List each line in which the string "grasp" appears.

Sessions with a simulated robot:
--- BEGIN ---

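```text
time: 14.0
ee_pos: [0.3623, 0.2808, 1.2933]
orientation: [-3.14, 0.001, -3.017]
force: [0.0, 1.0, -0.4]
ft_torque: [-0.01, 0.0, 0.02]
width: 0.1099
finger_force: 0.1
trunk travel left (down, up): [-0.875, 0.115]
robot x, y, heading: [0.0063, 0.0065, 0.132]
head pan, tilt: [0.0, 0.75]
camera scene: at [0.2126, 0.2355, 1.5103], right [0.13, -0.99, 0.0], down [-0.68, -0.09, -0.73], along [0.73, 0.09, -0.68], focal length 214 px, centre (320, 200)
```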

--- END ---
--- BEGIN ---

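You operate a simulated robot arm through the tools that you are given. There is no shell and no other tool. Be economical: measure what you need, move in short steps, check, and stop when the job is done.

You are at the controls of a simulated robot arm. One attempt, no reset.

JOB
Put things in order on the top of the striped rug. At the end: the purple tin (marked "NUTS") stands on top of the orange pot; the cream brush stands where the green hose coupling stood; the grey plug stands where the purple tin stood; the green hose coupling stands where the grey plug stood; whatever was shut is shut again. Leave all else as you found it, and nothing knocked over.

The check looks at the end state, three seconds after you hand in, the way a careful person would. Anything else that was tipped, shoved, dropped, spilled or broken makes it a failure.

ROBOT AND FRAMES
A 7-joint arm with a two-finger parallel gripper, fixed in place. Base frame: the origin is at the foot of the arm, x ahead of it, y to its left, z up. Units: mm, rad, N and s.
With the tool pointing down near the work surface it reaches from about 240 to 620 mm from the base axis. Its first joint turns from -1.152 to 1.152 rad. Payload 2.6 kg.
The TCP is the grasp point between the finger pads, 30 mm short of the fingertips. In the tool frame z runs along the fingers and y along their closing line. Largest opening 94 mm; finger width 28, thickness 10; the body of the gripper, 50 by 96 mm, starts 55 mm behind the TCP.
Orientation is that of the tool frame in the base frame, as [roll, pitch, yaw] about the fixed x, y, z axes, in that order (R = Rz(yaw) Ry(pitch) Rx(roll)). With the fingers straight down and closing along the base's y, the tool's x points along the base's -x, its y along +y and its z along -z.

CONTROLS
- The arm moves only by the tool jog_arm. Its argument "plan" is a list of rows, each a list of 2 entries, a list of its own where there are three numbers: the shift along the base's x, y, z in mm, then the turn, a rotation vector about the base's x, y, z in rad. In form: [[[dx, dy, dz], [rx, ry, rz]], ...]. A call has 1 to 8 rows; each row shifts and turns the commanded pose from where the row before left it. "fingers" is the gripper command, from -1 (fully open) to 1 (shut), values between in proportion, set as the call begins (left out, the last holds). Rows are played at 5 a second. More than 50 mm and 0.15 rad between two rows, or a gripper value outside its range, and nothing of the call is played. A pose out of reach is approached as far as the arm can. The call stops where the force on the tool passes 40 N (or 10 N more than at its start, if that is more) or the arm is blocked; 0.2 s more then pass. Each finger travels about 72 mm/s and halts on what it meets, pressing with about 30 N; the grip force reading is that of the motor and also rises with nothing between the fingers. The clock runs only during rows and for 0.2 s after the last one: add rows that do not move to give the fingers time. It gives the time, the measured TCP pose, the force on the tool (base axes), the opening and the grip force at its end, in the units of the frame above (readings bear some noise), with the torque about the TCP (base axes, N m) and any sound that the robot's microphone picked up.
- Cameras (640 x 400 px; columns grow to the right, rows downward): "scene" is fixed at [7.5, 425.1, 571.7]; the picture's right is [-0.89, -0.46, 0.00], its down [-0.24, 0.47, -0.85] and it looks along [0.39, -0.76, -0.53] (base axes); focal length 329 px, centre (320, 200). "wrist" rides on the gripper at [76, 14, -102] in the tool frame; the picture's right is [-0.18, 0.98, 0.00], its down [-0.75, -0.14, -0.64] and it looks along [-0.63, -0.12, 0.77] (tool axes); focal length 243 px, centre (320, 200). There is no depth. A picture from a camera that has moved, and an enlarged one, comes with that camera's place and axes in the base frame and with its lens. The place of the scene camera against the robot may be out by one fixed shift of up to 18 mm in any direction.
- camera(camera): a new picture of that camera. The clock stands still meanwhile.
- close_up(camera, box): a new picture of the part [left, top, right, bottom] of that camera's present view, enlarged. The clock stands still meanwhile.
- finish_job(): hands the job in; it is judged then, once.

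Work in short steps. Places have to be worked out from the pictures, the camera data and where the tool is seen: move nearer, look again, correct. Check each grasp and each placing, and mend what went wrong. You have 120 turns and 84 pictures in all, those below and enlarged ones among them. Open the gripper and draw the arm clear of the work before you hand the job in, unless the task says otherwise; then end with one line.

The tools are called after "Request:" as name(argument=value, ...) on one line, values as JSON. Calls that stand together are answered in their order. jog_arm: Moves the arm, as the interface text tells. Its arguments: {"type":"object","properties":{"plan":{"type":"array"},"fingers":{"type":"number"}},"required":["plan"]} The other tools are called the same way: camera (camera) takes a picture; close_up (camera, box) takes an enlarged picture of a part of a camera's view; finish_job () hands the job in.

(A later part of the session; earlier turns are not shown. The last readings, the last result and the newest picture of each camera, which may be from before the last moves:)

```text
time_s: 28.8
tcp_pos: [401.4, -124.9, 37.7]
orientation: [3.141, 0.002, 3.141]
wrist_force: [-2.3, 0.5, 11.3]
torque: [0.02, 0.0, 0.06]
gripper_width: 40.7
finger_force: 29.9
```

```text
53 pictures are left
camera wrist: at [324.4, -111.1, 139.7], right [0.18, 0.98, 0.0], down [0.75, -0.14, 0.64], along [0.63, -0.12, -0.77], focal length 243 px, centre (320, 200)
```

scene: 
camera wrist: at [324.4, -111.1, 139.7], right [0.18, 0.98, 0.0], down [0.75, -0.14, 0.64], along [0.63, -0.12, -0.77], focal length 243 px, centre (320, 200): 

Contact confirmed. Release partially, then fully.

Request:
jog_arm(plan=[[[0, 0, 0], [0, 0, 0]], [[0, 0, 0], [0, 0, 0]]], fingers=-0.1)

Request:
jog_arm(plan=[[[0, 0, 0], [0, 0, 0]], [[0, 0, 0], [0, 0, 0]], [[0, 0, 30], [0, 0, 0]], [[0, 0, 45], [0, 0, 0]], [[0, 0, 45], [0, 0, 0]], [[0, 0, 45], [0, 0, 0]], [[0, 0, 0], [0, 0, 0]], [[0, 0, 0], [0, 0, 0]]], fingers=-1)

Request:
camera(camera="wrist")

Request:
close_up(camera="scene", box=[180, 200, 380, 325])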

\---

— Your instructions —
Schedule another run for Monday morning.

--- END ---

— Finished task —
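The TCP is the grasp point between the finger pads, 30 mm short of the fingertips. In the tool frame z runs along the fingers and y along their closing line. Largest opening 94 mm; finger width 28, thickness 10; the body of the gripper, 50 by 96 mm, starts 55 mm behind the TCP.
Work in short steps. Places have to be worked out from the pictures, the camera data and where the tool is seen: move nearer, look again, correct. Check each grasp and each placing, and mend what went wrong. You have 120 turns and 84 pictures in all, those below and enlarged ones among them. Open the gripper and draw the arm clear of the work before you hand the job in, unless the task says otherwise; then end with one line.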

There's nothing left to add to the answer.